start MATERIAL PROVIDED

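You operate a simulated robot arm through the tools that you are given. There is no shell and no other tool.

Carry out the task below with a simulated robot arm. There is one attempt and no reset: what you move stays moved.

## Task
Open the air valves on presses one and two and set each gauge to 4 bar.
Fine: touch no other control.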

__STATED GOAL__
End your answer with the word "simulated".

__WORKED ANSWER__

end MATERIAL PROVIDED

__STATED GOAL__
Cite the text provided exactly. Begin with "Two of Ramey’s" and finish with "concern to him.".

start TEXT PROVIDED

Preparing for Y2K: A family affair



    Jeff Ramey of Boise, Idaho, gave his son Jared an unusual gift for Christmas — an electric wheat grinder and a 50-lb. bag of wheat. Mr. Ramey said the gift was at least partially inspired by the closing threat of the Y2K bug. Ramey is not a millennial fanatic, but he loves his family and wants to be prepared for any problems, especially since he expects all six of his children to be in Boise with him New Year’s Eve.

    Two of Ramey’s sons attend college in Provo; Jared is at BYU and another goes to UVSC. Like many college students, they will most likely be travelling home for the holidays and will depend on their parents’ preparation for potential Y2K fallout.

    Ramey provides a pretty good example of preparation. He has a furnace, a wood stove and two fireplaces as well as firewood storage. He has a small generator and enough food and water storage to last the family several months. He plans to have his car’s gas tanks full before Jan. 1. He has also checked his computer and appliances for problems.

    Despite all this, Ramey said the bug is not a big concern to him.

    “The truth is I’m not worrying a whole lot about it,” he said. “I think there probably will be some places that it will affect and there may be people in bad situations for up to four to six weeks. The key is if people panic, it will make it worse. If people keep level heads, it’ll be a lot easier to deal with.”

    Ramey said he has just been following the advice leaders of The Church of Jesus Christ of Latter-day Saints have been giving for many years about preparing in advance for disaster. Kerry Baum, emergency preparedness coordinator for BYU, said acting on this advice should be sufficient.

end TEXT PROVIDED

__WORKED ANSWER__
Two of Ramey’s sons attend college in Provo; Jared is at BYU and another goes to UVSC. Like many college students, they will most likely be travelling home for the holidays and will depend on their parents’ preparation for potential Y2K fallout.

    Ramey provides a pretty good example of preparation. He has a furnace, a wood stove and two fireplaces as well as firewood storage. He has a small generator and enough food and water storage to last the family several months. He plans to have his car’s gas tanks full before Jan. 1. He has also checked his computer and appliances for problems.

    Despite all this, Ramey said the bug is not a big concern to him.